August 22nd, 2010 on 2:39 am
I am an outdoors man of sorts. I accompany my cousin on all sort of hunting trips. We have covered every inch of southern Arizona wilderness. In 2006 we were out taking pictures in the desert near Portal when a Sheriff Deputy stopped us on a welfare check. (he wanted to be sure we were packin”) We asked him why he was alone in an area like this…said he is always alone! No Border Patrol for miles. We asked him about the use of the Drone…he laughed and said, “they only pull that out every 6 months for the news.” Is the answer to simple? Solving the border problem would not keep the Border Patrol in business. After 27 years Senator McCain accomplished nothing save an assist on busting the unions with allowing Mexican labor to flow. ( btw,this has nothing to do with Drug Cartels). I too have family near the border, and none of can figure why this sticky wicket problem cannot be solved in six months. It must be that NAFTA thing eh?

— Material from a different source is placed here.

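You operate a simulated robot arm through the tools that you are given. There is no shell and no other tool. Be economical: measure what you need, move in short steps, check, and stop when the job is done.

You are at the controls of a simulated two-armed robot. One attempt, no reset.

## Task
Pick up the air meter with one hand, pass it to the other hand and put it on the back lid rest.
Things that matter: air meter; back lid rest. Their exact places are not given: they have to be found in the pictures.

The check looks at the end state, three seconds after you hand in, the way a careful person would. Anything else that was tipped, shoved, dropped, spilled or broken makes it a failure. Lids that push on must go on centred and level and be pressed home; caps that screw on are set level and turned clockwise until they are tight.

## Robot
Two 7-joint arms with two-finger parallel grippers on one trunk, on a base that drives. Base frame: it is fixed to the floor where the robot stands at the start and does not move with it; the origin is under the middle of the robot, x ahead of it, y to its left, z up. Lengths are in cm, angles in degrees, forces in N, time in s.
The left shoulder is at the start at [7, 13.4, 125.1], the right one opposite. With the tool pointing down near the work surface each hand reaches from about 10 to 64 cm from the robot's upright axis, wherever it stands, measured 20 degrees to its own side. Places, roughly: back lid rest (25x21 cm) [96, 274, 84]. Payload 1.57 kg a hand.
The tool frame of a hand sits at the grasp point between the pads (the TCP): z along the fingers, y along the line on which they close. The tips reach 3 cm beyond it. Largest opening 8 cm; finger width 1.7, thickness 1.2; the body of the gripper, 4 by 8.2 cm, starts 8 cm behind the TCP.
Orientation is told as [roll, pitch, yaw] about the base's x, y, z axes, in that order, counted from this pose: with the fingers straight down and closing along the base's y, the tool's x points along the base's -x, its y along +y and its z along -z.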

August 30th, 2010 on 10:30 am
hello mike brewer—- correcto mundo— the incompetency of the border patrol is exceeded only by the national gaurd assigned to the border. to get serious bp needs to operate in something other than a 9 to 5 drive to the desert. the routes are obvious. there needs to be mobile camps set up along those routes, moving every few days to maximize presence and exposure. to see the number of bp vehicles driving aimlessly is absurdity personified. brode meyer
August 30th, 2010 on 10:51 am
Mike and brode meyer–both good comments.